Here’s a quick video I made — throwing switches to show the output frequency garnered by each of the reference oscillator settings from divide by 17 – 3 of the reference oscillator.  The stability shows variation in the 1/10 of a Hertz digit on my HP frequency counter with ovenized reference oscillator. The stability shown in the display = the same as measured in my 2 MHz reference oscillator.


Photos, Conclusion and Out Takes

Above —  Reference oscillator, offset mixer and PLL circuitry all on 1 very ugly board.


Above — Bench photograph of the reference and offset mixer breadboards in place and under test.


Above — Another view of everything but the VCO.


PLL math and theory proves interesting. PLLs are often simplelooking circuits that hide enormous design problems to solve when you dig deeper; especially when you need a low phase noise synthesizer. Still, too, when they work, then it’s the happy dance.  

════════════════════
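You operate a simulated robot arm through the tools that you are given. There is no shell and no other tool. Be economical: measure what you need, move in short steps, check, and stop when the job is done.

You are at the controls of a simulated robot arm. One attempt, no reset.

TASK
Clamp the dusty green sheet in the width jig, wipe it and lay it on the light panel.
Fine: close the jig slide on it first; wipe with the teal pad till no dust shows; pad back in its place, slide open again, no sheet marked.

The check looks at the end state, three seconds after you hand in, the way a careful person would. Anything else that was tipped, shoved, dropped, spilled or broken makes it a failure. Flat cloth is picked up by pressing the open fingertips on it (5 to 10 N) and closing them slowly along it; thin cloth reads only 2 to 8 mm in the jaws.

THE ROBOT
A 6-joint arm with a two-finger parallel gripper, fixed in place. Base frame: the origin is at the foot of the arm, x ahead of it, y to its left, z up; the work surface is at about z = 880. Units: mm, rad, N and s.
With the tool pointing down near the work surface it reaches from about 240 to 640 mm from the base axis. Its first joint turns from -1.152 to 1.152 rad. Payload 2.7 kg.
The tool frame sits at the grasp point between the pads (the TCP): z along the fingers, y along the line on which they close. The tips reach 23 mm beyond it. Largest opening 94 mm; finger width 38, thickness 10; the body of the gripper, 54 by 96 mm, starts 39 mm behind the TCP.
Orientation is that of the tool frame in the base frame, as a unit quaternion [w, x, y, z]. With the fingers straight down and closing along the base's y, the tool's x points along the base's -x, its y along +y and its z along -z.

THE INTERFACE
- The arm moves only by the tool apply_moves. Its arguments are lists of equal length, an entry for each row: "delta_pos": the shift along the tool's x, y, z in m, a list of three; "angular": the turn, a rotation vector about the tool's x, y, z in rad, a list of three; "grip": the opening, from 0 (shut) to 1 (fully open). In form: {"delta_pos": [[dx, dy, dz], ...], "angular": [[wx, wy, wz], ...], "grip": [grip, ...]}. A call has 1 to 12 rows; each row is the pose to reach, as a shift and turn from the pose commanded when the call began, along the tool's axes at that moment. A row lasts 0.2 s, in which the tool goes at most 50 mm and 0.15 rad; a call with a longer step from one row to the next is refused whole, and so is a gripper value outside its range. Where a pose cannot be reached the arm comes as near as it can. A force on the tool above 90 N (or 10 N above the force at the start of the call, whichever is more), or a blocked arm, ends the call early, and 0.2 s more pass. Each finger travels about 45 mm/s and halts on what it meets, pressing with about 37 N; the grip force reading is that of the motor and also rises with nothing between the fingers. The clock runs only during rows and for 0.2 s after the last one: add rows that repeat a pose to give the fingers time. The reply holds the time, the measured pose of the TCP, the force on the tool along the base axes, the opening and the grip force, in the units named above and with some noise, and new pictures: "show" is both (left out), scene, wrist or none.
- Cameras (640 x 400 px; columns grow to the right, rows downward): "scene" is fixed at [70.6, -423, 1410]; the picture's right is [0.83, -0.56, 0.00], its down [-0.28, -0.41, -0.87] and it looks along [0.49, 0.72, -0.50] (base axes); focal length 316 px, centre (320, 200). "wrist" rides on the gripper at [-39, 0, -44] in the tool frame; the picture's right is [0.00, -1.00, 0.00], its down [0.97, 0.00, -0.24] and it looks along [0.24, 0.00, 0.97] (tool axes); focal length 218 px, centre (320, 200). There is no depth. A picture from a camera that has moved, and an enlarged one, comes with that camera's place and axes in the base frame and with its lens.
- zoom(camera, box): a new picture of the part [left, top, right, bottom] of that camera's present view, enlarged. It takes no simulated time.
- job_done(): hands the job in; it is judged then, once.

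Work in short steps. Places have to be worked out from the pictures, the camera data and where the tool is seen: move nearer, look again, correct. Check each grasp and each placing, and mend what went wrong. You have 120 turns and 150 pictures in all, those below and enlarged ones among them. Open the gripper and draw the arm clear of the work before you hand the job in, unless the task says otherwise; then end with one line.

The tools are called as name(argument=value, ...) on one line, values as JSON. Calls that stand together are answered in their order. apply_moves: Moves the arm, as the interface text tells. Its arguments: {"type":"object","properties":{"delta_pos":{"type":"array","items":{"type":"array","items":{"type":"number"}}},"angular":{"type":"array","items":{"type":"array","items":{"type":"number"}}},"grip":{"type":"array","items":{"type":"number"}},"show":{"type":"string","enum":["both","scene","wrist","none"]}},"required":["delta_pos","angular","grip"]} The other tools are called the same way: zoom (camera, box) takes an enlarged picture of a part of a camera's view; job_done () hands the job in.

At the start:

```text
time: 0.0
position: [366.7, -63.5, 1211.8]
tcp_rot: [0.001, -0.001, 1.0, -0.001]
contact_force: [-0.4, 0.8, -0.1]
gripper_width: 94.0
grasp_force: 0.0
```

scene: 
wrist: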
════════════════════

My thanks To Wes, Ken, Matjaž Vidmar and the many PLL authors for inspiration and knowledge sharing. I look forward to making some VHF to UHF PLL circuitry to listen to galactic noise in the future.

Out Takes

Prior to learning how to design PLLs, I would have built a frequency stable Jupiter receiver local oscillator by mixing 2 crystal oscillators and tuning 1 or both.  I actually built 1 in on a Saturday afternoon November 2014 and show the circuitry more for a lark than anything else. This LO proved a lot of work — and for me at least, it’s easier and better to make the PLL version.

Above — Jupiter oscillator with variable tuning by a front panel cap. To garner greater frequency swing, I applied two 25 MHz crystals in the “super VXO” format. The tuning range was only 20.52 to 21.146 MHz. Lacking any Gilbert cell mixers like the NE612 at the time, I plied a diode ring mixer.

Above — The triple tuned filter that follows the mixer + simple diplexer. IL = 3.4 dB.

Above — The final amplifier that follows the triple tuned filter output. I was going for strong reverse isolation.



Above — The entire breadboard in a die cast enclosure. 

Above — The VXO breadboard with temporary BNC port for testing.